start Information provided

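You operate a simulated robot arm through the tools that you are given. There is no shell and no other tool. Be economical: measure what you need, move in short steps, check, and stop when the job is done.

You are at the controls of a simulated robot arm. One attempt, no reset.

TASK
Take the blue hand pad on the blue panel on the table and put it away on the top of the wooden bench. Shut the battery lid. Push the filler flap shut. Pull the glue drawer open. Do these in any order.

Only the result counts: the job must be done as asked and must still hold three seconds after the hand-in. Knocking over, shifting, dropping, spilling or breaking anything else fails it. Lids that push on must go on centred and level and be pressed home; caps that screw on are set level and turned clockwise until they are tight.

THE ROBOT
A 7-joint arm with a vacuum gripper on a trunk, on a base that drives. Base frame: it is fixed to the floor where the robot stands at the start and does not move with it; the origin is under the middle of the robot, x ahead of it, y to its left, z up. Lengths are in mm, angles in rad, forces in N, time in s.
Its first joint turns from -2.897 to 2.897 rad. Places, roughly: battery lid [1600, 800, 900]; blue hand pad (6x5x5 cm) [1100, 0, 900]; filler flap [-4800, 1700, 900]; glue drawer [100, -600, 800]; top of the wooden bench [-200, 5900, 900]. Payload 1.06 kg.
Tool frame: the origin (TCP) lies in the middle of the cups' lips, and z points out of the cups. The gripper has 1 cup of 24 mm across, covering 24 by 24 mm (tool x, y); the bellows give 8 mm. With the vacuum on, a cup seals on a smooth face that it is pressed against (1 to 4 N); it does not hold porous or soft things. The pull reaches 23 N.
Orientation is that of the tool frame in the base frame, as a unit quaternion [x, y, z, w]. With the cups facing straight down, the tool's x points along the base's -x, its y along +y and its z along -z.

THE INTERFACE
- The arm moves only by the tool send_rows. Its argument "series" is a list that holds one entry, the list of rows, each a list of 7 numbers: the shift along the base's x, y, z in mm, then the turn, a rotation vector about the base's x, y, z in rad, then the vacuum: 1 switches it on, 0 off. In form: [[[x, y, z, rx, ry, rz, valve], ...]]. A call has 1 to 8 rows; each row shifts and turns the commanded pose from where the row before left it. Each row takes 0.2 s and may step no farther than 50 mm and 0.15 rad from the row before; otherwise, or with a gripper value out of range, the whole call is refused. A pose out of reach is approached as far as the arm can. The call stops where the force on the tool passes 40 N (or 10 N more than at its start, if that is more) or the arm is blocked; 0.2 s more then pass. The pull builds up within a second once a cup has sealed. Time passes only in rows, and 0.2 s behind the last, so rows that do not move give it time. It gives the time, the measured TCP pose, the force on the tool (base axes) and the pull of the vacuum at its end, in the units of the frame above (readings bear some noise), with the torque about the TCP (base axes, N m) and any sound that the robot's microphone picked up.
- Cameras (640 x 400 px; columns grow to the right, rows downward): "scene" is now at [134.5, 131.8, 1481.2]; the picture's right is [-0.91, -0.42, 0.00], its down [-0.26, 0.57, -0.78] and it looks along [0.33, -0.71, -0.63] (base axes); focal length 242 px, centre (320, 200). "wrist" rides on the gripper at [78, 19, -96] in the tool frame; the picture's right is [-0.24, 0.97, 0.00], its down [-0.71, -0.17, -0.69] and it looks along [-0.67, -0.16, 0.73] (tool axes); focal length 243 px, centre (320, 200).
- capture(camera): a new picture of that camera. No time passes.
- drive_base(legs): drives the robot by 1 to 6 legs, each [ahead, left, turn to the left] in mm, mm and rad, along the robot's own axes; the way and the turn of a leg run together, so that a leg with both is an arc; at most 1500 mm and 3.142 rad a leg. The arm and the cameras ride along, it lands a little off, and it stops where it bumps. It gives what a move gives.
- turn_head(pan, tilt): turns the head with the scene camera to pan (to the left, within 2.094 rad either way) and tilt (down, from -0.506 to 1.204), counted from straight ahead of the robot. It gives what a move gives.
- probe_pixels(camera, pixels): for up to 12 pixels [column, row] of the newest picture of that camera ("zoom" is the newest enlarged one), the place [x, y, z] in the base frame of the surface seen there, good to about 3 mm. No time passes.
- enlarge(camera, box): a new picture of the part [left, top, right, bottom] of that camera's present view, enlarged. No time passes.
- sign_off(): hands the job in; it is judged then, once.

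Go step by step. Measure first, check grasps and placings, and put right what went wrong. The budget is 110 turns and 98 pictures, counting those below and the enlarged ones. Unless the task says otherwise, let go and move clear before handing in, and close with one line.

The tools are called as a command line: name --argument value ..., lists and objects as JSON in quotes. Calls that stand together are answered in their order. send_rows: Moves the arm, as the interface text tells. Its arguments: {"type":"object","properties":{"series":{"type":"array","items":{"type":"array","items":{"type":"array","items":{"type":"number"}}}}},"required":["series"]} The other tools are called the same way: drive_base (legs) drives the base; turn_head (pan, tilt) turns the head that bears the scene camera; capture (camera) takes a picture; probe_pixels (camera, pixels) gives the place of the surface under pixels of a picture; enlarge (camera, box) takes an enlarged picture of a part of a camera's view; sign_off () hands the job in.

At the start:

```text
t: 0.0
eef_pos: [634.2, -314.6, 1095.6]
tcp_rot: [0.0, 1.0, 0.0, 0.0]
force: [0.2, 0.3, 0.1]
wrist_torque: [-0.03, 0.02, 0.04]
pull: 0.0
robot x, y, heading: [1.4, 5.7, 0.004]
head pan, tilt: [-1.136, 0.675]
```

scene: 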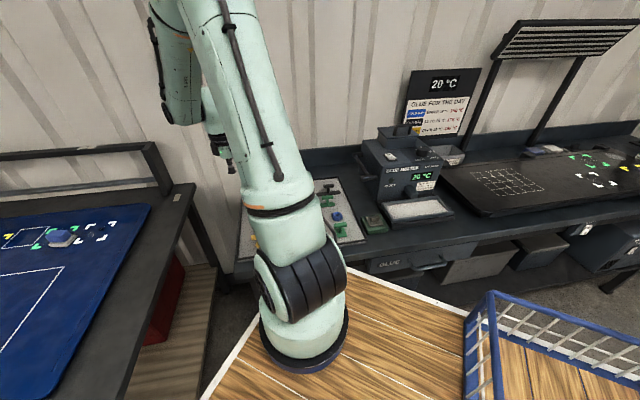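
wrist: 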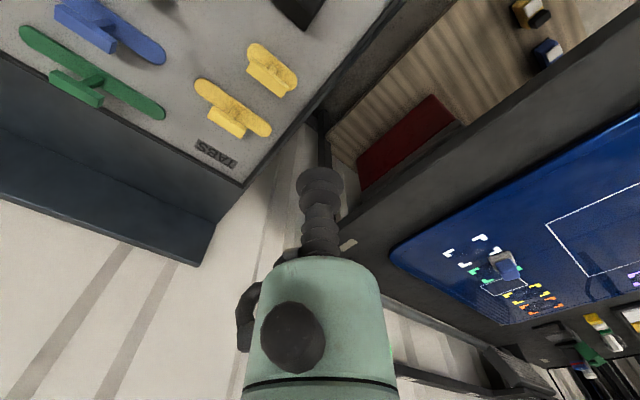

end Information provided

• **Task requirements**: Reproduce the listing above from the line that contains "The tools are" through its final line, exactly and with nothing added. Omit the images. Write them as strings in a JSON array, leaving out blank lines.

• **Reply to the exercise**:
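[
  "The tools are called as a command line: name --argument value ..., lists and objects as JSON in quotes. Calls that stand together are answered in their order. send_rows: Moves the arm, as the interface text tells. Its arguments: {\"type\":\"object\",\"properties\":{\"series\":{\"type\":\"array\",\"items\":{\"type\":\"array\",\"items\":{\"type\":\"array\",\"items\":{\"type\":\"number\"}}}}},\"required\":[\"series\"]} The other tools are called the same way: drive_base (legs) drives the base; turn_head (pan, tilt) turns the head that bears the scene camera; capture (camera) takes a picture; probe_pixels (camera, pixels) gives the place of the surface under pixels of a picture; enlarge (camera, box) takes an enlarged picture of a part of a camera's view; sign_off () hands the job in.",
  "At the start:",
  "```text",
  "t: 0.0",
  "eef_pos: [634.2, -314.6, 1095.6]",
  "tcp_rot: [0.0, 1.0, 0.0, 0.0]",
  "force: [0.2, 0.3, 0.1]",
  "wrist_torque: [-0.03, 0.02, 0.04]",
  "pull: 0.0",
  "robot x, y, heading: [1.4, 5.7, 0.004]",
  "head pan, tilt: [-1.136, 0.675]",
  "```",
  "scene: ",
  "wrist: "
]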